• **Direction**
Set down the page as it stands from "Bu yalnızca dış" to "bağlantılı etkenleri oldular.", and nothing more.

-- Start Page --

Logo

Birinci yılında parti: Verilen sınavlar ve bekleyen görevler


Birinci yılında parti

 

Verilen sınavlar ve bekleyen görevler

 

1-7 Kasım: “Parti ve Devrim Haftası”

1 Kasım partimizin birinci kuruluş yıldönümüdür. TKİP Kuruluş Kongresi çalışmaları birbirini tamamlayan iki evre halinde gerçekleşti. Kongrenin resmi toplantı tarihini önceleyen ilk evrede, bir grup delegeyle bir ön hazırlık çalışması gerçekleştirildi. Bundan amaç; başta program ve tüzük olmak üzere, kongre gündemini oluşturan hemen tüm sorunlar üzerinden bir hazırlık çalışması yapmak, böylece kongrenin çalışmalarını kolaylaştıran ve başarıyı güvenceleyen bir zemin oluşturmaktı. Nitekim uzun haftalar alan bu çalışma umulan yararı sağladı ve ortaya kongrede toparlayıcı tartışmalar yapmayı kolaylaştıran zengin bir düşünsel birikim çıkardı. Ardından 5 Ekim ‘98 günü Kuruluş Kongresi resmi açılışını yaptı ve yapılan ön hazırlık çalışmasının sonuçları üzerinden normal kongre oturumlarına geçildi. Kongrenin resmi oturumları Ekim ayının sonuna kadar sürdü. Yeni seçilen MK’nın kongre sonuçlarını ele alan toplantısıyla birlikte, yaklaşık üçbuçuk ay süren toplam kuruluş kongresi çalışmaları 1 Kasım ‘98’de noktalanmış oldu. Uzun ve zorlu bir kuruluş çalışması sürecini noktalayan bu tarih, aynı zamanda TKİP’nin kuruluş tarihi olarak benimsendi. Partimizin Merkez Komitesi yakın dönemde, partimizin kuruluş yıldönümü olan 1 Kasım ile Sosyalist Ekim Devrimi’nin yıldönümü olan 7 Kasım tarihleri arası dönemi, her yıl “Parti ve Devrim Haftası” olarak kutlamayı kararlaştırdı.

Sınavlar yılı

Partimizin kuruluşunun ilan edildiği günler ancak Temmuz-Ağustos işçi-emekçi hareketliliğiyle hız kesebilen azgın bir şovenist toplumsal histerinin ateşlendiği günlerle üstüste düştü. Doğal olarak buna yoğun bir devlet terörü eşlik etmekteydi. Bu ortamda sol akımlar hareketsiz kılınmış, toplumsal muhalefet sindirilmişti. Partimizin kuruluş tarihi üzerinden geride kalan yılın dörtte üçünü kapsayan bu terör ve şovenizm atmosferi, partimizin kuruluşunu güçlü ve iddialı bir politik çıkışa dönüştürmemizi de zora soktu. Buna ilişkin hedefleri ve bunu somutlayan planları çok büyük ölçüde boşa çıkardı.

Bu yalnızca dış etkenlerin, yani siyasal atmosferin yarattığı bir sonuç da değildi. Kendi zaaf ve yetersizliklerimizin de kolaylaştırdığı bir zemin üzerinde daha kuruluşunun ertesinde partinin yüzyüze kaldığı operasyonlar, bunun yolaçtığı kayıplar ve yarattığı sonuçlar, sözü edilen başarısızlığın bizimle bağlantılı etkenleri oldular.

-- End Page --
-- Start Source excerpt --

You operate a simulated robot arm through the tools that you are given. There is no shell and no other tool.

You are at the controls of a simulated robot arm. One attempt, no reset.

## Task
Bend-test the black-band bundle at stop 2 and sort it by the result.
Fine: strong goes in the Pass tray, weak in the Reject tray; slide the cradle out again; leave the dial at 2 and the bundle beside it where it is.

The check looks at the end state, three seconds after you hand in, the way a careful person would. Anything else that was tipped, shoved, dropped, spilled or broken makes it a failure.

-- End Source excerpt --

• **Task solution**
Bu yalnızca dış etkenlerin, yani siyasal atmosferin yarattığı bir sonuç da değildi. Kendi zaaf ve yetersizliklerimizin de kolaylaştırdığı bir zemin üzerinde daha kuruluşunun ertesinde partinin yüzyüze kaldığı operasyonlar, bunun yolaçtığı kayıplar ve yarattığı sonuçlar, sözü edilen başarısızlığın bizimle bağlantılı etkenleri oldular.